┏━━

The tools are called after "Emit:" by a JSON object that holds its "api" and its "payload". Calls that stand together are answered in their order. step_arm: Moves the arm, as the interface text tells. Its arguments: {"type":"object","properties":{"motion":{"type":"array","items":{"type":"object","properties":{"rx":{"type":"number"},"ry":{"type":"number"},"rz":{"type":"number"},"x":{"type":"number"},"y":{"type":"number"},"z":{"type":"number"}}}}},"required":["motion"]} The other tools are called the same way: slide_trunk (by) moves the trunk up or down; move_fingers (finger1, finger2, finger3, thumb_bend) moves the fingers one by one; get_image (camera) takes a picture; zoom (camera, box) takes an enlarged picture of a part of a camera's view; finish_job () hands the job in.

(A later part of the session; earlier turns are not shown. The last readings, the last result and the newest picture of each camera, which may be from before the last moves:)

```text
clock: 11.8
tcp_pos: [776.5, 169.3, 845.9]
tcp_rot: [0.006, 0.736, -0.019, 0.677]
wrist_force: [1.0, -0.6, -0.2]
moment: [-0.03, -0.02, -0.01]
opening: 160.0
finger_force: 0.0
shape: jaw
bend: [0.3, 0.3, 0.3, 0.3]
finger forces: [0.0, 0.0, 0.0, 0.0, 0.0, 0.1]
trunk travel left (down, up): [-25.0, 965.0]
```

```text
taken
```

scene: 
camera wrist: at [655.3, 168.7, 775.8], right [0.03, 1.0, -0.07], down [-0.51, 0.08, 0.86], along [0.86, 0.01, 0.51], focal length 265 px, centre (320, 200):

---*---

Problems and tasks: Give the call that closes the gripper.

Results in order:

┗━━

Source extract:
┏━━

2. The method as recited in claim 1, wherein the receiving of the filtered particles further comprises: receiving the filtered particles, wherein the filtered particles were captured from an entity selected from a group consisting of a hard disk drive component and a tool used to manufacture a hard disk drive.

3. The method as recited in claim 1, wherein the determining at the selective particle detection device if at least one of the filtered particles is substantially comprised of the hard contaminate further comprises: determining at the selective particle detection device if at least one of the filtered particles is substantially comprised of silicon carbide (SiC).

4. The method as recited in claim 1, further comprising: configuring the selective particle detection device for a brightness that enables the selective particle detection device to detect a filtered particle that is substantially comprised of the hard contaminate without requiring the selective particle detection device to detect the particles which are not substantially comprised of the hard contaminate.

5. The method as recited in claim 1, further comprising: receiving at the selective particle detection device a value of 1 for a threshold erosion parameter.

6. The method as recited in claim 1, further comprising: receiving at the selective particle detection device a range of values that are approximately 130-220 for a threshold parameter.

7. The method as recited in claim 1, further comprising: receiving at the selective particle detection device a range of values that are approximately 0.3 um to 50 um for a threshold size parameter.

┗━━

Problems and tasks:
(a) Please copy out the portion of the source extract from "2. The method" to "hard disk drive." without changes.
(b) Produce the text that comes next in the source extract.

Results in order:
(a)
2. The method as recited in claim 1, wherein the receiving of the filtered particles further comprises: receiving the filtered particles, wherein the filtered particles were captured from an entity selected from a group consisting of a hard disk drive component and a tool used to manufacture a hard disk drive.

(b)
8. A hard disk drive that was manufactured using a method of assessing cleanness, the hard disk drive comprising: a read write head; and a disk, wherein a selective particle detection device determines if at least one particle from a hard disk drive component is substantially comprised of hard contaminate without requiring detection of particles which are not substantially comprised of the hard contaminate, wherein the hard contaminant is selected from a group consisting of silicate, carbide, and ceramic.

9. The hard disk drive of claim 8, wherein the brightness of the selective particle detection device is configured to be approximately 30-50 percent higher than a brightness used for analyzing all of the filtered particles.

10. The hard disk drive of claim 8, wherein the selective particle detection device receives a value of 1 for a threshold erosion parameter.

11. The hard disk drive of claim 8, wherein the selective particle detection device receives a range of values that are approximately 130-220 for a threshold parameter.

12. The hard disk drive of claim 8, wherein the selective particle detection device receives a range of values that are approximately 0.3 um to 50 um for a threshold size parameter.

13. The hard disk drive of claim 8, wherein a filter has captured particles from the hard disk drive component to enable determining if the at least one particle from the hard disk drive component is substantially comprised of the hard contaminate.

14. The hard disk drive of claim 13, wherein the pore size of the filter is approximately 0.3 um to 0.8 um.

15. A hard disk drive that was manufactured using a method of assessing cleanness, the hard disk drive comprising: a read write head; and a disk, wherein a selective particle detection device determines if at least one particle from a tool used to manufacture the hard disk drive is substantially comprised of hard contaminate without requiring detection of particles which are not substantially comprised of the hard contaminate, wherein the hard contaminant is selected from a group consisting of silicate, carbide, and ceramic.

16. The hard disk drive of claim 15, wherein the selective particle detection device is configured with a brightness that enables detecting a filtered particle that is substantially comprised of the hard contaminate without requiring the selective particle detection device to detect the particles which are not substantially comprised of the hard contaminate.

17. The hard disk drive of claim 15, wherein the selective particle detection device receives a value of 1 for a threshold erosion parameter.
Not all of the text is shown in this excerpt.